Brouillette acknowledged the seriousness of the issue and said he didn’t want to minimize the importance of improving safety measures. However, he said Norfolk Southern continues to step up precautions as technology improves.
“We all strive to improve ourselves and our operations, but these guys are doing exactly that,” he said.
Norfolk Southern controls dust at the terminal by spraying coal cars with water and suppression agents, using hoods and wind guards on conveyer belts and sweeping up coal from the pier deck, according to its website. Past Norfolk Southern measurements of air quality have found amounts of particulates below EPA limits. Environmentalists have asked the company to enclose the two “dumpers” used to turn the coal onto the conveyer belts, but the company has said the move is too expensive, according to Virginian-Pilot reporting.
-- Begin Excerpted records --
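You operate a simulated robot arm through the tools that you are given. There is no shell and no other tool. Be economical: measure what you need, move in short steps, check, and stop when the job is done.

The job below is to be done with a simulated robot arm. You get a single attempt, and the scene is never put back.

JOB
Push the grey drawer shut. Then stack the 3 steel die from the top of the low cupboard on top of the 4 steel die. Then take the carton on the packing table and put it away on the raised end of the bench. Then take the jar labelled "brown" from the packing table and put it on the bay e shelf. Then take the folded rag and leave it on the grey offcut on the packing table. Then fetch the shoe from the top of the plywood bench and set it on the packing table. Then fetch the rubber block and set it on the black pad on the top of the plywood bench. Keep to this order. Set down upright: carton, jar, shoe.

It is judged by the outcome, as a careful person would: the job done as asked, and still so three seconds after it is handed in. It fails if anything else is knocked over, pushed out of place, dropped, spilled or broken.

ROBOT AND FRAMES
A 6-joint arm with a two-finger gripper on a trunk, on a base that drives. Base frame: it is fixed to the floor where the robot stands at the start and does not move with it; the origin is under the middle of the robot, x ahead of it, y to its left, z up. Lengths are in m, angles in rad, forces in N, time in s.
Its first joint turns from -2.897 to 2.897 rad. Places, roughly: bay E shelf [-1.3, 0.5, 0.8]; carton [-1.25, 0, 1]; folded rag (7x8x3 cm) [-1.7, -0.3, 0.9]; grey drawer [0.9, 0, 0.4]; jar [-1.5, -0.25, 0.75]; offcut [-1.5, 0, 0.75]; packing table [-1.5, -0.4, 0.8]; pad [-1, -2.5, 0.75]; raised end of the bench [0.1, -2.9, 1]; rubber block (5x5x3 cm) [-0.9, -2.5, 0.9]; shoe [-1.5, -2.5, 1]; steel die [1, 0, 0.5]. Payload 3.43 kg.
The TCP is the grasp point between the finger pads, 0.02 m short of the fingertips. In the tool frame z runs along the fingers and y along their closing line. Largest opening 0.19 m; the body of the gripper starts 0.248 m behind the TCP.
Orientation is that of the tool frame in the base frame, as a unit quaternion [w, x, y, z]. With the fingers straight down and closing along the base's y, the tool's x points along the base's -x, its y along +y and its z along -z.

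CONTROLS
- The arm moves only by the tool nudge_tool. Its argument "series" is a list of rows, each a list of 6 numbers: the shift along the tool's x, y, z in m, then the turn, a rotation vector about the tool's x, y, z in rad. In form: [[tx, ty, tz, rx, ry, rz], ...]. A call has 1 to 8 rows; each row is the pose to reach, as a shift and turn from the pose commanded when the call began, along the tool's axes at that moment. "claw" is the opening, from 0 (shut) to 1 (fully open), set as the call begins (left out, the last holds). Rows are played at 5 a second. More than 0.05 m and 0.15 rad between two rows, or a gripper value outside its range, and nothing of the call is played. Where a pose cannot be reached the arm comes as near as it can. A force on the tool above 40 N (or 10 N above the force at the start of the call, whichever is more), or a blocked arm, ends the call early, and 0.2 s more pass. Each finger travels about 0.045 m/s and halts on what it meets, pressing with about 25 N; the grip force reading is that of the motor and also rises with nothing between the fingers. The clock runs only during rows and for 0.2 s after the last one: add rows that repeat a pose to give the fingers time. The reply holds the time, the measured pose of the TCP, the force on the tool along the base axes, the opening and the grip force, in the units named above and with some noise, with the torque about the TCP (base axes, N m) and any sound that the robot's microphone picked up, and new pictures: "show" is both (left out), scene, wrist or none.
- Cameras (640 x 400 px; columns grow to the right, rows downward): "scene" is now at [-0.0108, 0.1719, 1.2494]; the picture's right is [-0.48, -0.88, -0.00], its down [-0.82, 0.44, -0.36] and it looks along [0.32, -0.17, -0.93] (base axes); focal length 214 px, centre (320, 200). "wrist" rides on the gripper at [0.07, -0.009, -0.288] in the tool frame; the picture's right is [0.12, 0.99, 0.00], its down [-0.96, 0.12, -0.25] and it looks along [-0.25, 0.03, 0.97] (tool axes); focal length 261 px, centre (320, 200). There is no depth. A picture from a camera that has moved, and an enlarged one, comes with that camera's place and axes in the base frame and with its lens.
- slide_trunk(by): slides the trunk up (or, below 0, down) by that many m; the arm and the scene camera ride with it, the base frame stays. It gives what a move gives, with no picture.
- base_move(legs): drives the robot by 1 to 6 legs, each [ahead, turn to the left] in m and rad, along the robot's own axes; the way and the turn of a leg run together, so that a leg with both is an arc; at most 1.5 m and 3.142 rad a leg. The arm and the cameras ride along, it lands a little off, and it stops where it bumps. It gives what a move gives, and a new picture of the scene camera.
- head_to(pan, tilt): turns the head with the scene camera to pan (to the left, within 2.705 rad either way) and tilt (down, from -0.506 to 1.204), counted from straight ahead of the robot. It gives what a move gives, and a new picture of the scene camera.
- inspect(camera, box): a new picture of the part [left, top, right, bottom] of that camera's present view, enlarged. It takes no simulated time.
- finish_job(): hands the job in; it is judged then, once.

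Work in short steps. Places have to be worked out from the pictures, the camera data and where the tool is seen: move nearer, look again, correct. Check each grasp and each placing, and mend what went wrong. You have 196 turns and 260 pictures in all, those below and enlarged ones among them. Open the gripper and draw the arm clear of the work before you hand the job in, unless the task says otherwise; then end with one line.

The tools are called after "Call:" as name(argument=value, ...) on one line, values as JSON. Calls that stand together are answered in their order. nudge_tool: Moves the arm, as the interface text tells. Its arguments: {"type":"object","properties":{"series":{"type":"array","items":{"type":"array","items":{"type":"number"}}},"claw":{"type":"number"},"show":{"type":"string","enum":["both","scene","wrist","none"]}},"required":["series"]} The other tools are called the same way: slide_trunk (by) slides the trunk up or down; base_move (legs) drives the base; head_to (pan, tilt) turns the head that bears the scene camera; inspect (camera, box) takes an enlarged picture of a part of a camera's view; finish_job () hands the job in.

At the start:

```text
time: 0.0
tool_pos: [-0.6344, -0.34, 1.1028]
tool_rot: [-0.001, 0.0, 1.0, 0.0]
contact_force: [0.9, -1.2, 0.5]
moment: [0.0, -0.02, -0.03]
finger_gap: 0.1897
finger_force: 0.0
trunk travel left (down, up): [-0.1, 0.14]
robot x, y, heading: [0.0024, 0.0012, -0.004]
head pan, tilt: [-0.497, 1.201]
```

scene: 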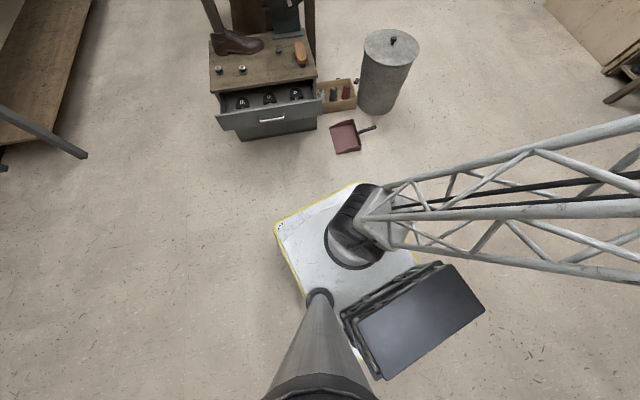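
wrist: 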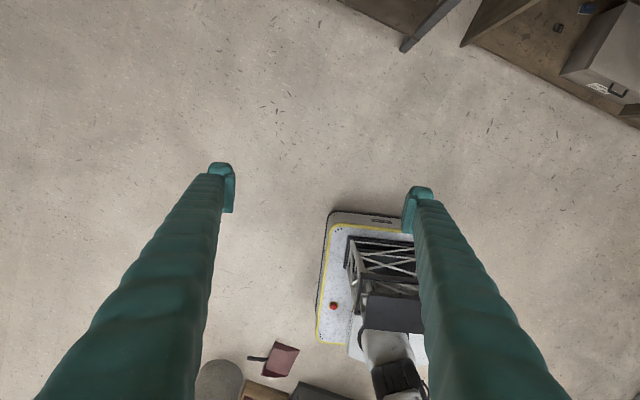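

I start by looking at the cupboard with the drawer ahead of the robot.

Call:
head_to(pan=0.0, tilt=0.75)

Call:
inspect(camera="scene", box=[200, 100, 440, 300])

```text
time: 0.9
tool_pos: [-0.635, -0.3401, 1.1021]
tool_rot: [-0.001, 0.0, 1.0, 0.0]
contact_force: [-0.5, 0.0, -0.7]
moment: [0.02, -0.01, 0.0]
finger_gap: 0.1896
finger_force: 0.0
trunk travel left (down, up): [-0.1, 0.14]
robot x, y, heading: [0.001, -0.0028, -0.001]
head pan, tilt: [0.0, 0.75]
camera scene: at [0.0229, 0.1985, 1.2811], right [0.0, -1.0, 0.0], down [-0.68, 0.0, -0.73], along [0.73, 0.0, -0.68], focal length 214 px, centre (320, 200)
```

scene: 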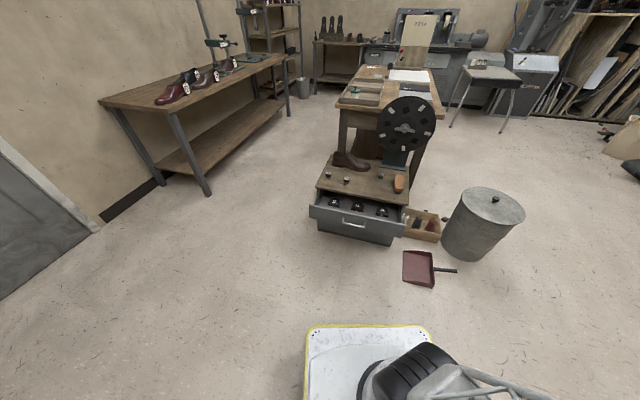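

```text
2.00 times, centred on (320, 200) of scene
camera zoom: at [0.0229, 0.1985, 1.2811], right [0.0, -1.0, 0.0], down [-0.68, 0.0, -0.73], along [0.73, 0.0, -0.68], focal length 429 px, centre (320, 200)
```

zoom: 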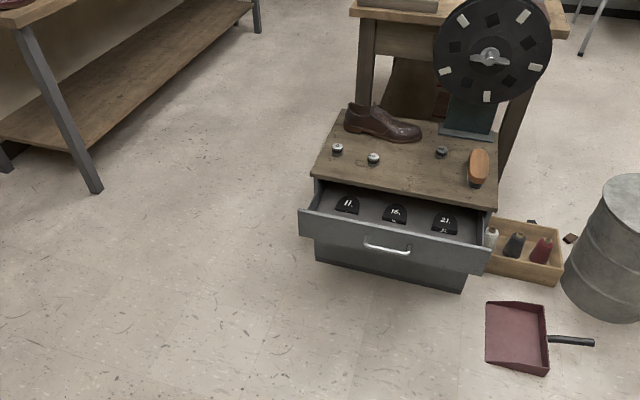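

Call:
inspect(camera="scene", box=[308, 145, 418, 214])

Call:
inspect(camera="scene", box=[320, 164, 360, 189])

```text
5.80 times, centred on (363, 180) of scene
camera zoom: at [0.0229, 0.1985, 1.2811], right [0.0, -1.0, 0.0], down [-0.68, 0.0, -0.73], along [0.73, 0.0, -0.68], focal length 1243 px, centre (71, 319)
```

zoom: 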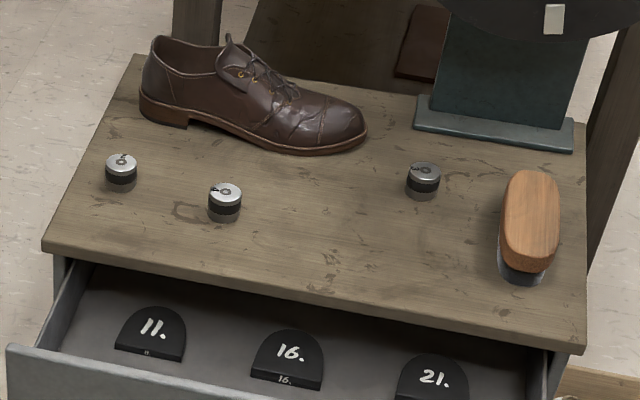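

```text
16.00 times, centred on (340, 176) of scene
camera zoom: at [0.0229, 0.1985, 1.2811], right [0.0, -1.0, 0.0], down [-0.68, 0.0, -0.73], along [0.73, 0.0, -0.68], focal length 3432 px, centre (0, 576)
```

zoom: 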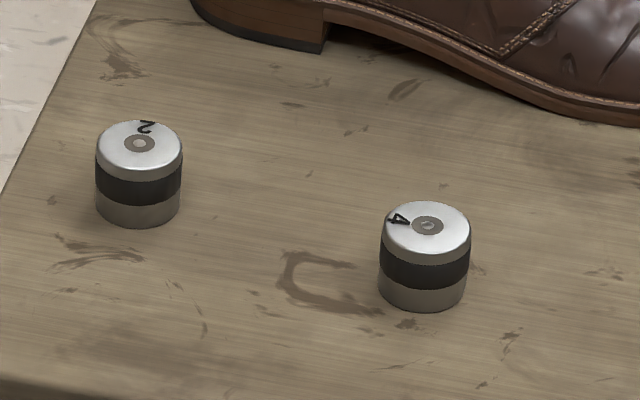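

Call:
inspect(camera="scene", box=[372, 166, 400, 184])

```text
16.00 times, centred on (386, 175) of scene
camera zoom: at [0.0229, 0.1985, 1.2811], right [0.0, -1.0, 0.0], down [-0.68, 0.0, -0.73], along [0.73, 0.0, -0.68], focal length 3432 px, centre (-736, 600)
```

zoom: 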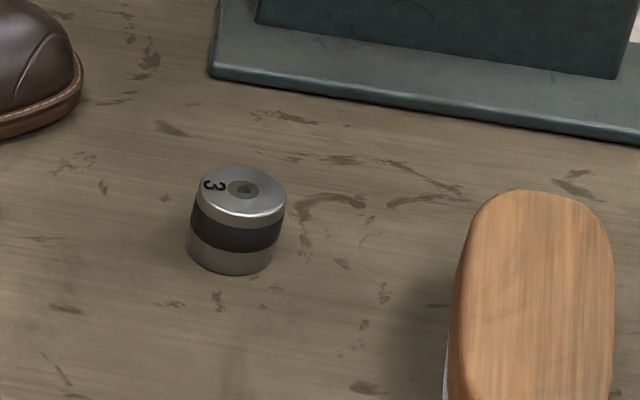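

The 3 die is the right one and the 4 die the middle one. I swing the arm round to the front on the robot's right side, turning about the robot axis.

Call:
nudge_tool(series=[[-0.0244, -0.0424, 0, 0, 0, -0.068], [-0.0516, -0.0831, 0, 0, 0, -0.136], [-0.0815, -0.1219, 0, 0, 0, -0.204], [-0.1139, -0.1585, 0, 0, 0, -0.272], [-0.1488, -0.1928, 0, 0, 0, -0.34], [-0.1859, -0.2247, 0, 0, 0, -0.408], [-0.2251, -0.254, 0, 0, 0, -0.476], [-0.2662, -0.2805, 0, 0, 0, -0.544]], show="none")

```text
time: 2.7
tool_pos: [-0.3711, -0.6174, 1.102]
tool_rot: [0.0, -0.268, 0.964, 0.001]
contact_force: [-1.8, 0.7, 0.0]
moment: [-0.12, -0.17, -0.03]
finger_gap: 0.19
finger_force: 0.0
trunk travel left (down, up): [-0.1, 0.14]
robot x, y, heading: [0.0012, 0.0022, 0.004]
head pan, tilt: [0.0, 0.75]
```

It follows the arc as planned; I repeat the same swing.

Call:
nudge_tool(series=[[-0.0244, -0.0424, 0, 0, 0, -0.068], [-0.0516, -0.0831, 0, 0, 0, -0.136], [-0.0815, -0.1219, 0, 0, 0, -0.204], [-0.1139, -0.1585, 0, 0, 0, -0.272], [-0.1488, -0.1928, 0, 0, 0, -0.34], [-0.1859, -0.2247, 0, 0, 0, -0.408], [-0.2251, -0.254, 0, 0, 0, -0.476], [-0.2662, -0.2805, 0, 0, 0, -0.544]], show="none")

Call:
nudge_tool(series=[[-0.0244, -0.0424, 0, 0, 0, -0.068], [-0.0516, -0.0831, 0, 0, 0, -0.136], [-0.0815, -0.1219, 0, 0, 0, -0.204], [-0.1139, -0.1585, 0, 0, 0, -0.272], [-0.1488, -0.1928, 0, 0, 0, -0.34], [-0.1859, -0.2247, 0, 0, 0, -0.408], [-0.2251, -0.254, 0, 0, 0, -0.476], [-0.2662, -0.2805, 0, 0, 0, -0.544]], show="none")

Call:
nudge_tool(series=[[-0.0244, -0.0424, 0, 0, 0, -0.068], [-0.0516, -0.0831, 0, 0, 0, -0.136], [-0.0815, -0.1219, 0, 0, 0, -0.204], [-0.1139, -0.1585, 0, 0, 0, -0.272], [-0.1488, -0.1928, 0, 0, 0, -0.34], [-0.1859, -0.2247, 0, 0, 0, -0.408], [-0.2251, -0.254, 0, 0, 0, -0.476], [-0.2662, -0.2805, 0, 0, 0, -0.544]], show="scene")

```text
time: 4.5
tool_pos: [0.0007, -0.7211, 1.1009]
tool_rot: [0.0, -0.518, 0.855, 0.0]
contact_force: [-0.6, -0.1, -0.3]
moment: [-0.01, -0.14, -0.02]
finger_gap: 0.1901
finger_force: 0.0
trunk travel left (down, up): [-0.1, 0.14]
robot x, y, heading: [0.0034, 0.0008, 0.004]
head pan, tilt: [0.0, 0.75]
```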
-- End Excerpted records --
Brouillette said coal operations like Lambert’s Point are just one piece of the “all of the above” energy policy that President Donald Trump asked him to help pursue — a policy that also included natural gas, oil and renewable energy like solar power.
As part of that policy, Brouillette said he supported state and regional efforts to build offshore wind farms and attract the industry to Hampton Roads. Dominion Energy plans to build a large, 2.6-gigawatt wind farm off the coast of Virginia Beach by 2026, and Avangrid Renewables plans to build a similarly sized operation near Kitty Hawk, North Carolina, by 2030.
“Renewable energy, whether it be offshore wind, onshore wind or onshore solar, needs a partner,” Brouillette said. “That partner is coal. That partner is natural gas.”
The Lambert’s Point Docks facility employs around 400 people and can process more than 8,000 tons of coal an hour. Hampton Roads is the largest coal-exporting port in the country. Exports out of Lambert’s Point Docks for the year to date was 7.83 million tons in August, an almost 20% decrease from 9.78 million tons in 2019.